BrewsD · 25/07/2018 13:02

Thank you @BottleOfJameson & @Pancakeflipper makes me feel a bit better that you both see it the same way.

My partner doesn't see any wrong doing hence I was feeling "am I the crazy one?!"

OP posts:
Clutterbugsmum · 25/07/2018 13:06

I hope your DH put his father straight that you did not ask for any of her baby bits, that she offered it to you and you had know idea that she would ask them to buy her knew stuff.

But if they are will to buy new then you would like and show them what you would like, hopefully cost less then what SIL Demanding.

BrewsD · 25/07/2018 13:19

This is another problem @Clutterbugsmum my partner is too afraid to rock the boat and said "it's ok, think we would like to have all new things and our own stuff"
Which is completely not the case as I wouldn't be that precious!

OP posts:
Theweasleytwins · 25/07/2018 13:22

If you are struggling to buy stuff there are great bargains on local face bays if that's any help?

AmIRightOrAMeringue · 25/07/2018 13:29

Yep definite CF!! Stating that you asked for her old stuff when you didn't, and also asking for replacements for the stuff which was gifted to her baby. Who does that!?! Even if you had asked for stuff, she could have said no or given it then got next stage stuff (eg exchanged cot for new bed).

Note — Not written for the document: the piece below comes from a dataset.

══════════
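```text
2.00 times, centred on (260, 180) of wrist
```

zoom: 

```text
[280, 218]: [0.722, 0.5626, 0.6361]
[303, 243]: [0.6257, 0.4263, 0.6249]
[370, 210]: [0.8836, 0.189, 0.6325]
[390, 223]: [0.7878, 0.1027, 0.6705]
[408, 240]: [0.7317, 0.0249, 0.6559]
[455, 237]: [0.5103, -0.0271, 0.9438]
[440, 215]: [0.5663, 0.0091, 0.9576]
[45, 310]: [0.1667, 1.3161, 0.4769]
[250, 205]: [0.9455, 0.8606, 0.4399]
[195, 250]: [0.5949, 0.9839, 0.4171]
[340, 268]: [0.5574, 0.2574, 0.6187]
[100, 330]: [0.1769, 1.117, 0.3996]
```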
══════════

I'd be livid at involving you in a lie to try and rip off her own parents!

BrewsD · 25/07/2018 13:45

Thanks @Theweasleytwins will definitely have a look once we've worked out what we can afford!
I was more upset than anything @AmIRightOrAMeringue that she would do that to her own brother who constantly defends her no matter what she says or does! He still can't see her true colours, but there's no point in me trying to convince him.